The Court’s final reason for curtailing the right to sue federal officials addresses itself to Congress. In Ziglar v. Abbasi, the 2017 detention policy case that arose from the post-9/11 roundup of Muslim men in New York City, the Court noted that the Bivens action was a right to sue created as part of case-by-case decision-making (common law) and not the product of legislation. Judges should be wary before fashioning rights to sue, the Court said, and should defer to the legislative branch out of “respect” for the role of Congress in balancing the rights of individuals and the needs of federal officials. Ironically, then, the Court has urged Congress to take the lead in allowing suits for redress at the same time the Court itself has fashioned judge-made rules to broaden qualified immunity and limit official accountability.

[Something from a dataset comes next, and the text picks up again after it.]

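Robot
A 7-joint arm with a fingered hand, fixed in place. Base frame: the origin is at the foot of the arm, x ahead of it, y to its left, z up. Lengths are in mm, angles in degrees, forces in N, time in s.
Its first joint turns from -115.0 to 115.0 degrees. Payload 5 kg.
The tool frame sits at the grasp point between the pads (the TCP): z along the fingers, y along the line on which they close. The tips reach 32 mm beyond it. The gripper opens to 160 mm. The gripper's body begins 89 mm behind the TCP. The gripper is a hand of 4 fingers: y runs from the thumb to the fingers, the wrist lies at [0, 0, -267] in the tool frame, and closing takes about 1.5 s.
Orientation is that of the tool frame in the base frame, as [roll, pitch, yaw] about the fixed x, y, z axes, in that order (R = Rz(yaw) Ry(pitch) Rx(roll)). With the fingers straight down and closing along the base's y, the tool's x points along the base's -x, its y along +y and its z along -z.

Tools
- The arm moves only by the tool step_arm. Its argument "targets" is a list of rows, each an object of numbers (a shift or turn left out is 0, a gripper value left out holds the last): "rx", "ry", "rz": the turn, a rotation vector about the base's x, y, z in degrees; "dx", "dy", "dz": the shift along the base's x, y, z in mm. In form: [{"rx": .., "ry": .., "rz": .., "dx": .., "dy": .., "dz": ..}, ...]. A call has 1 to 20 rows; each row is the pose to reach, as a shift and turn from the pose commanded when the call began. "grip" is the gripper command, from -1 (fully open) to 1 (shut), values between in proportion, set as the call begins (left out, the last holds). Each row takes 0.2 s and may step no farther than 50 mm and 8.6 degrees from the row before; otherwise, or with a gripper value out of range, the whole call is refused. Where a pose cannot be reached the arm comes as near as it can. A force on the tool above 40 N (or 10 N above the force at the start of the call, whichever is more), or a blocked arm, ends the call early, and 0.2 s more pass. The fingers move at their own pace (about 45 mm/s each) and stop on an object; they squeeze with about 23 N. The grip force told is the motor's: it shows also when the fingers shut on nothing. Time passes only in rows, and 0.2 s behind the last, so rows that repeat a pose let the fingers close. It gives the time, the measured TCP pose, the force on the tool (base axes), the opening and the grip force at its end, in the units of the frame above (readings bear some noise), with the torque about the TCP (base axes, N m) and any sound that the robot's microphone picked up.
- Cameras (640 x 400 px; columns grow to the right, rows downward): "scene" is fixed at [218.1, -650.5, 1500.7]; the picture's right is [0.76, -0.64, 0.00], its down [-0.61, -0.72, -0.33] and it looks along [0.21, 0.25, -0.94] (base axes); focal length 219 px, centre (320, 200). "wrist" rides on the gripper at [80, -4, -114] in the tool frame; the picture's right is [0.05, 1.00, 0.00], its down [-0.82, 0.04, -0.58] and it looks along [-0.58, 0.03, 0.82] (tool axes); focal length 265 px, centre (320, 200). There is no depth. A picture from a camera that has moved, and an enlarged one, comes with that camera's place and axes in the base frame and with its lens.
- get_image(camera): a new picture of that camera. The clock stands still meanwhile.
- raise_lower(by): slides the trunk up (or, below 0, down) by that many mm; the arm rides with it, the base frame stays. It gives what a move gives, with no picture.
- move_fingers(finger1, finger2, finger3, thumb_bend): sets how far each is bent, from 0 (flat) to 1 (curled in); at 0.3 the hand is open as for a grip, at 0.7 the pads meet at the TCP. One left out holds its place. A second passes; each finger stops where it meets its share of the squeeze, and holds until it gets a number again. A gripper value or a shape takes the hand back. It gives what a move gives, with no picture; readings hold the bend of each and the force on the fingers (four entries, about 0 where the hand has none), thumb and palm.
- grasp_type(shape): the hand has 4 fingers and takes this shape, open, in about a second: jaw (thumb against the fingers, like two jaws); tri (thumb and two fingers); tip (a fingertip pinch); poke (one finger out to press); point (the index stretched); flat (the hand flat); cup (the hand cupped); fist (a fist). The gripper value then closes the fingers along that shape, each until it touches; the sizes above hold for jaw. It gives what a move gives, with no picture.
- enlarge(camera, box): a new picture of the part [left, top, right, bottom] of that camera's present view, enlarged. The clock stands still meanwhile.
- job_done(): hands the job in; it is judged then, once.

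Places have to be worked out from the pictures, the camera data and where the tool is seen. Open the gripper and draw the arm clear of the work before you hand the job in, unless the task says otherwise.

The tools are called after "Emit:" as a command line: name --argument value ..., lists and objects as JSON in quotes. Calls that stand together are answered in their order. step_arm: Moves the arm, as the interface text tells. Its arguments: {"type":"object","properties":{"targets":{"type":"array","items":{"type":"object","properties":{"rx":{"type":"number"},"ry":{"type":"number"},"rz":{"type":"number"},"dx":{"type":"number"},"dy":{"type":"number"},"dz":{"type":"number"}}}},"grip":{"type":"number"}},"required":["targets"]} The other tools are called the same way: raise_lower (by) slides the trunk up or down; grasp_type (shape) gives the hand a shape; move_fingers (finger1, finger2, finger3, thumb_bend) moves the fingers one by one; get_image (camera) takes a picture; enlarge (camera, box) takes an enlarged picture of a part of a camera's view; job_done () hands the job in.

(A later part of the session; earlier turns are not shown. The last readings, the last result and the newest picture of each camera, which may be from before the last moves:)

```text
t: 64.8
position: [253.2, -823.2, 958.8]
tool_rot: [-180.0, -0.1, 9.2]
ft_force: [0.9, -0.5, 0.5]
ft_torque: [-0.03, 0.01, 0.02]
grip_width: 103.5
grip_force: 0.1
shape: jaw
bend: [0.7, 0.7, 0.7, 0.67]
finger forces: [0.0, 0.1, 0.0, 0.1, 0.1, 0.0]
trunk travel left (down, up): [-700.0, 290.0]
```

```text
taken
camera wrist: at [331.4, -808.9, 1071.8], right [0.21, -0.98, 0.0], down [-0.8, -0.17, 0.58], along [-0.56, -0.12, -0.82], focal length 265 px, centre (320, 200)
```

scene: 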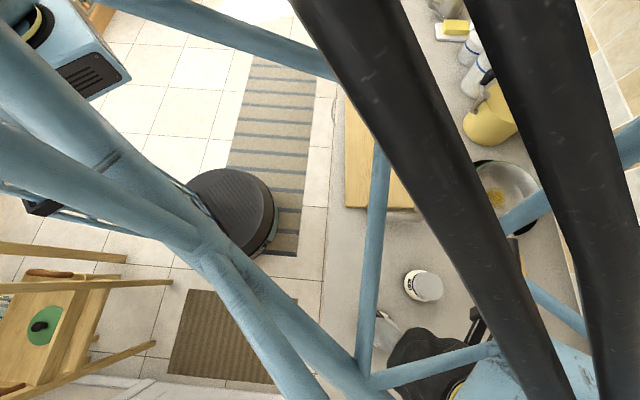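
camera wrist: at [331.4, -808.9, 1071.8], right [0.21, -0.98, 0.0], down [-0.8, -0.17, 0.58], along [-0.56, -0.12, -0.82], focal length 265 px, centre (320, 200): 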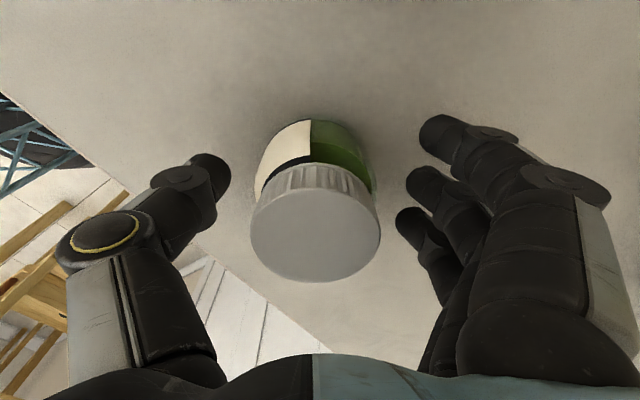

We do not share the Court’s conception of the judicial role, and believe the courts have a distinctive role to play in assuring constitutional redress. But so long as the Supreme Court persists in taking this restrictive view of Bivens litigation, Congress can and should provide the uniform right to redress that, long needed, seems even more urgent today. Congress has had opportunities before but failed to act. Between 1973 and 1985, 21 bills were introduced that would have established a statutory right to recover damages for the constitutional torts of federal officers. Today, demands for change have persuaded many in Congress to support reform of the criminal justice system. As the White House contemplates ever more militarized federal responses to peaceful protests, Congress should provide the statutory framework that would secure the Bivens action and ensure constitutional accountability at the federal level.